Exercise: Repeat every line below exactly as it reads. Return a JSON list in which every string is one line; blank lines are skipped.

Given data:

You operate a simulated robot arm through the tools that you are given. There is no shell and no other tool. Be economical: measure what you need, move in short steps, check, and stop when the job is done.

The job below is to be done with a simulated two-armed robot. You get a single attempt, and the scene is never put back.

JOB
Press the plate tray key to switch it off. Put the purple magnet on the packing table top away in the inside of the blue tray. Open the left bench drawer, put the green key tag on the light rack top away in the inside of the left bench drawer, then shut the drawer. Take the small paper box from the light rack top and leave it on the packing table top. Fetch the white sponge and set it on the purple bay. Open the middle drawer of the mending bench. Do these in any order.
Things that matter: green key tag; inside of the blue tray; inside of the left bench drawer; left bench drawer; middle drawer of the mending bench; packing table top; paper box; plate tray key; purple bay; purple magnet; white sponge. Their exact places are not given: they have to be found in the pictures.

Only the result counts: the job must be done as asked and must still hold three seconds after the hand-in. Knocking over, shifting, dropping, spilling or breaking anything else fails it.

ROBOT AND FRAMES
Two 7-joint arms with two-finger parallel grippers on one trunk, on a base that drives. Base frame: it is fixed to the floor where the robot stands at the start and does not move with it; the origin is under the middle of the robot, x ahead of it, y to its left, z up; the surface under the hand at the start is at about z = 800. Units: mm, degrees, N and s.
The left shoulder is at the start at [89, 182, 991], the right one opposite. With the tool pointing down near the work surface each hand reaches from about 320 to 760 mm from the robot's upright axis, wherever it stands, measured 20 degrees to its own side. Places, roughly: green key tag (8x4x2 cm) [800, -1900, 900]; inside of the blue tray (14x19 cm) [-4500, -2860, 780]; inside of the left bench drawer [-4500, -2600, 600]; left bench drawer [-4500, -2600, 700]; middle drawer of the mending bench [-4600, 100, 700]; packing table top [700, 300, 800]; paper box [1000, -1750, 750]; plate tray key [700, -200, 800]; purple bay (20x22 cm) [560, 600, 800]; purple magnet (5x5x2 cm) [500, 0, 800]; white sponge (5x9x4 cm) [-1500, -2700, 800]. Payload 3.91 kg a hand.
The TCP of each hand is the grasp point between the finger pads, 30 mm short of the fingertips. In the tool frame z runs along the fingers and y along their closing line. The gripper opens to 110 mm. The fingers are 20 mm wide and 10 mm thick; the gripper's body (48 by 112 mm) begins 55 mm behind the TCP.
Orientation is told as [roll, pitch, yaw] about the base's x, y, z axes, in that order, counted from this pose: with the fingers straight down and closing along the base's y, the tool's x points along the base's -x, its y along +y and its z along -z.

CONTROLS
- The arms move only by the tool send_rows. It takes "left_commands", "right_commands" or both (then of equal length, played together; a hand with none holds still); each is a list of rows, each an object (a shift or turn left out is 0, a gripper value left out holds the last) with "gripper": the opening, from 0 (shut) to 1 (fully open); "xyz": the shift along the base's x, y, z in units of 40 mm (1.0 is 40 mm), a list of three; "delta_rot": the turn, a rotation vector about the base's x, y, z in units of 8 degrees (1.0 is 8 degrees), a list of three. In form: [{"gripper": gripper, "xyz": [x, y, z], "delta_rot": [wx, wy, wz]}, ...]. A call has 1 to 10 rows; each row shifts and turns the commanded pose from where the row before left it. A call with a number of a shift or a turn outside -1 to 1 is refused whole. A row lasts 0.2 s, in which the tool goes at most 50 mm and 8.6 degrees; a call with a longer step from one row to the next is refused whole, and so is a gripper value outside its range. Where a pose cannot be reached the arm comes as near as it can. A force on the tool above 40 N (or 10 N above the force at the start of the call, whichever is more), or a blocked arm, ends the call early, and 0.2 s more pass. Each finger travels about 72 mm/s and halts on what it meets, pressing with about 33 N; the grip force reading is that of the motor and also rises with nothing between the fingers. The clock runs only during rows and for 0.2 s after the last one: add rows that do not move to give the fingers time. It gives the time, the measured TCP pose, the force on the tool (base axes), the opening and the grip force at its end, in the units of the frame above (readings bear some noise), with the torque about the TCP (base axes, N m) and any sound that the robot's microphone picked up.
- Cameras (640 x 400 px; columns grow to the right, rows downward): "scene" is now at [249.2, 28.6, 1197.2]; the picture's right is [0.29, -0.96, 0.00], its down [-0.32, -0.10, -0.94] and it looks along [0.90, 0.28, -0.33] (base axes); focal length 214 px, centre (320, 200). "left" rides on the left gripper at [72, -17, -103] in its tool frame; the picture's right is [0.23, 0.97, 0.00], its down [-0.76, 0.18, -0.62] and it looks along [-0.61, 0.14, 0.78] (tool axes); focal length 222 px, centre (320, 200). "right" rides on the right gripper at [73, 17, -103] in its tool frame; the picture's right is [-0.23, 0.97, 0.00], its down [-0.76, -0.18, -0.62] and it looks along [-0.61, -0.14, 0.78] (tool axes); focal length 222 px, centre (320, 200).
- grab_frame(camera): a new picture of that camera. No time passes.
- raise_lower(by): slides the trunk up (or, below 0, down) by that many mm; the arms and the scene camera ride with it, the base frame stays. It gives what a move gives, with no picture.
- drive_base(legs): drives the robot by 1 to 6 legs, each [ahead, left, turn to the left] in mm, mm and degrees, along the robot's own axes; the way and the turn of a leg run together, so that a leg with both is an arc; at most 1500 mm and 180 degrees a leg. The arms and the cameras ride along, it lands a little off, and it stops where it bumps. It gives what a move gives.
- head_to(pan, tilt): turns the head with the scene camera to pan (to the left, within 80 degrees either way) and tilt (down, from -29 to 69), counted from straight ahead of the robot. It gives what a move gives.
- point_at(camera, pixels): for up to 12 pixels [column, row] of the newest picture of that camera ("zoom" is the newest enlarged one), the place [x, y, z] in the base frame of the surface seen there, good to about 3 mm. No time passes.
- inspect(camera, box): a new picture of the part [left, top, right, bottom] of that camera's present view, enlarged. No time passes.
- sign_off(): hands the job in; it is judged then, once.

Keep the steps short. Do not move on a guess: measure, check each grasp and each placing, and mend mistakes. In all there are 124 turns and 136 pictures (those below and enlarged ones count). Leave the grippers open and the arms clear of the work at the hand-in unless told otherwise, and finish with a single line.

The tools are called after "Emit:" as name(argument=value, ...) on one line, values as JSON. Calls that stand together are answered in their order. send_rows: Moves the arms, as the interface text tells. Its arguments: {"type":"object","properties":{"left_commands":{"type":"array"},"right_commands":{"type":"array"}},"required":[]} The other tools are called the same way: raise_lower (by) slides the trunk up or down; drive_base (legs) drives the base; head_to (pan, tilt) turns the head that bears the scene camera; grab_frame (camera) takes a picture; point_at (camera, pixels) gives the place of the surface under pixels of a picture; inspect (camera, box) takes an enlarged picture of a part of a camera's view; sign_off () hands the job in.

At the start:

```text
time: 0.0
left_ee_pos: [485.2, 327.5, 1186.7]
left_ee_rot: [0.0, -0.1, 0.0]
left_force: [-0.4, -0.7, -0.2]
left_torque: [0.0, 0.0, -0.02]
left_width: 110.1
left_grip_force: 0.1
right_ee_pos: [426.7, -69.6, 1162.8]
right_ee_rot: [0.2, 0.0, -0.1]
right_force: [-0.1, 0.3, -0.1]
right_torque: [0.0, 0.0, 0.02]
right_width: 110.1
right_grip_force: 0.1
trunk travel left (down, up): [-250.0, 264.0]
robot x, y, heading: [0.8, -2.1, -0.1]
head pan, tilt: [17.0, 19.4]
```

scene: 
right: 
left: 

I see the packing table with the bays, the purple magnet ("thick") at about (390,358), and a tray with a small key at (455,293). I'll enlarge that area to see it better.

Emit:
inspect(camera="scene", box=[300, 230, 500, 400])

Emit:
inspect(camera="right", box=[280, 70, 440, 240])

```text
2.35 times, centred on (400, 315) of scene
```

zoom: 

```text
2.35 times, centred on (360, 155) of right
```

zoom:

Response to this task:
[
  "You operate a simulated robot arm through the tools that you are given. There is no shell and no other tool. Be economical: measure what you need, move in short steps, check, and stop when the job is done.",
  "The job below is to be done with a simulated two-armed robot. You get a single attempt, and the scene is never put back.",
  "JOB",
  "Press the plate tray key to switch it off. Put the purple magnet on the packing table top away in the inside of the blue tray. Open the left bench drawer, put the green key tag on the light rack top away in the inside of the left bench drawer, then shut the drawer. Take the small paper box from the light rack top and leave it on the packing table top. Fetch the white sponge and set it on the purple bay. Open the middle drawer of the mending bench. Do these in any order.",
  "Things that matter: green key tag; inside of the blue tray; inside of the left bench drawer; left bench drawer; middle drawer of the mending bench; packing table top; paper box; plate tray key; purple bay; purple magnet; white sponge. Their exact places are not given: they have to be found in the pictures.",
  "Only the result counts: the job must be done as asked and must still hold three seconds after the hand-in. Knocking over, shifting, dropping, spilling or breaking anything else fails it.",
  "ROBOT AND FRAMES",
  "Two 7-joint arms with two-finger parallel grippers on one trunk, on a base that drives. Base frame: it is fixed to the floor where the robot stands at the start and does not move with it; the origin is under the middle of the robot, x ahead of it, y to its left, z up; the surface under the hand at the start is at about z = 800. Units: mm, degrees, N and s.",
  "The left shoulder is at the start at [89, 182, 991], the right one opposite. With the tool pointing down near the work surface each hand reaches from about 320 to 760 mm from the robot's upright axis, wherever it stands, measured 20 degrees to its own side. Places, roughly: green key tag (8x4x2 cm) [800, -1900, 900]; inside of the blue tray (14x19 cm) [-4500, -2860, 780]; inside of the left bench drawer [-4500, -2600, 600]; left bench drawer [-4500, -2600, 700]; middle drawer of the mending bench [-4600, 100, 700]; packing table top [700, 300, 800]; paper box [1000, -1750, 750]; plate tray key [700, -200, 800]; purple bay (20x22 cm) [560, 600, 800]; purple magnet (5x5x2 cm) [500, 0, 800]; white sponge (5x9x4 cm) [-1500, -2700, 800]. Payload 3.91 kg a hand.",
  "The TCP of each hand is the grasp point between the finger pads, 30 mm short of the fingertips. In the tool frame z runs along the fingers and y along their closing line. The gripper opens to 110 mm. The fingers are 20 mm wide and 10 mm thick; the gripper's body (48 by 112 mm) begins 55 mm behind the TCP.",
  "Orientation is told as [roll, pitch, yaw] about the base's x, y, z axes, in that order, counted from this pose: with the fingers straight down and closing along the base's y, the tool's x points along the base's -x, its y along +y and its z along -z.",
  "CONTROLS",
  "- The arms move only by the tool send_rows. It takes \"left_commands\", \"right_commands\" or both (then of equal length, played together; a hand with none holds still); each is a list of rows, each an object (a shift or turn left out is 0, a gripper value left out holds the last) with \"gripper\": the opening, from 0 (shut) to 1 (fully open); \"xyz\": the shift along the base's x, y, z in units of 40 mm (1.0 is 40 mm), a list of three; \"delta_rot\": the turn, a rotation vector about the base's x, y, z in units of 8 degrees (1.0 is 8 degrees), a list of three. In form: [{\"gripper\": gripper, \"xyz\": [x, y, z], \"delta_rot\": [wx, wy, wz]}, ...]. A call has 1 to 10 rows; each row shifts and turns the commanded pose from where the row before left it. A call with a number of a shift or a turn outside -1 to 1 is refused whole. A row lasts 0.2 s, in which the tool goes at most 50 mm and 8.6 degrees; a call with a longer step from one row to the next is refused whole, and so is a gripper value outside its range. Where a pose cannot be reached the arm comes as near as it can. A force on the tool above 40 N (or 10 N above the force at the start of the call, whichever is more), or a blocked arm, ends the call early, and 0.2 s more pass. Each finger travels about 72 mm/s and halts on what it meets, pressing with about 33 N; the grip force reading is that of the motor and also rises with nothing between the fingers. The clock runs only during rows and for 0.2 s after the last one: add rows that do not move to give the fingers time. It gives the time, the measured TCP pose, the force on the tool (base axes), the opening and the grip force at its end, in the units of the frame above (readings bear some noise), with the torque about the TCP (base axes, N m) and any sound that the robot's microphone picked up.",
  "- Cameras (640 x 400 px; columns grow to the right, rows downward): \"scene\" is now at [249.2, 28.6, 1197.2]; the picture's right is [0.29, -0.96, 0.00], its down [-0.32, -0.10, -0.94] and it looks along [0.90, 0.28, -0.33] (base axes); focal length 214 px, centre (320, 200). \"left\" rides on the left gripper at [72, -17, -103] in its tool frame; the picture's right is [0.23, 0.97, 0.00], its down [-0.76, 0.18, -0.62] and it looks along [-0.61, 0.14, 0.78] (tool axes); focal length 222 px, centre (320, 200). \"right\" rides on the right gripper at [73, 17, -103] in its tool frame; the picture's right is [-0.23, 0.97, 0.00], its down [-0.76, -0.18, -0.62] and it looks along [-0.61, -0.14, 0.78] (tool axes); focal length 222 px, centre (320, 200).",
  "- grab_frame(camera): a new picture of that camera. No time passes.",
  "- raise_lower(by): slides the trunk up (or, below 0, down) by that many mm; the arms and the scene camera ride with it, the base frame stays. It gives what a move gives, with no picture.",
  "- drive_base(legs): drives the robot by 1 to 6 legs, each [ahead, left, turn to the left] in mm, mm and degrees, along the robot's own axes; the way and the turn of a leg run together, so that a leg with both is an arc; at most 1500 mm and 180 degrees a leg. The arms and the cameras ride along, it lands a little off, and it stops where it bumps. It gives what a move gives.",
  "- head_to(pan, tilt): turns the head with the scene camera to pan (to the left, within 80 degrees either way) and tilt (down, from -29 to 69), counted from straight ahead of the robot. It gives what a move gives.",
  "- point_at(camera, pixels): for up to 12 pixels [column, row] of the newest picture of that camera (\"zoom\" is the newest enlarged one), the place [x, y, z] in the base frame of the surface seen there, good to about 3 mm. No time passes.",
  "- inspect(camera, box): a new picture of the part [left, top, right, bottom] of that camera's present view, enlarged. No time passes.",
  "- sign_off(): hands the job in; it is judged then, once.",
  "Keep the steps short. Do not move on a guess: measure, check each grasp and each placing, and mend mistakes. In all there are 124 turns and 136 pictures (those below and enlarged ones count). Leave the grippers open and the arms clear of the work at the hand-in unless told otherwise, and finish with a single line.",
  "The tools are called after \"Emit:\" as name(argument=value, ...) on one line, values as JSON. Calls that stand together are answered in their order. send_rows: Moves the arms, as the interface text tells. Its arguments: {\"type\":\"object\",\"properties\":{\"left_commands\":{\"type\":\"array\"},\"right_commands\":{\"type\":\"array\"}},\"required\":[]} The other tools are called the same way: raise_lower (by) slides the trunk up or down; drive_base (legs) drives the base; head_to (pan, tilt) turns the head that bears the scene camera; grab_frame (camera) takes a picture; point_at (camera, pixels) gives the place of the surface under pixels of a picture; inspect (camera, box) takes an enlarged picture of a part of a camera's view; sign_off () hands the job in.",
  "At the start:",
  "```text",
  "time: 0.0",
  "left_ee_pos: [485.2, 327.5, 1186.7]",
  "left_ee_rot: [0.0, -0.1, 0.0]",
  "left_force: [-0.4, -0.7, -0.2]",
  "left_torque: [0.0, 0.0, -0.02]",
  "left_width: 110.1",
  "left_grip_force: 0.1",
  "right_ee_pos: [426.7, -69.6, 1162.8]",
  "right_ee_rot: [0.2, 0.0, -0.1]",
  "right_force: [-0.1, 0.3, -0.1]",
  "right_torque: [0.0, 0.0, 0.02]",
  "right_width: 110.1",
  "right_grip_force: 0.1",
  "trunk travel left (down, up): [-250.0, 264.0]",
  "robot x, y, heading: [0.8, -2.1, -0.1]",
  "head pan, tilt: [17.0, 19.4]",
  "```",
  "scene: ",
  "right: ",
  "left: ",
  "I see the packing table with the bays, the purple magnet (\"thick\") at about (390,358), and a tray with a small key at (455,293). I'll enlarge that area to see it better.",
  "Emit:",
  "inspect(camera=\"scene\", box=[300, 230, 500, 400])",
  "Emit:",
  "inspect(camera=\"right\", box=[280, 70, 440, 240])",
  "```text",
  "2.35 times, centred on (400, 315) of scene",
  "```",
  "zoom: ",
  "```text",
  "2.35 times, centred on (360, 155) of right",
  "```",
  "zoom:"
]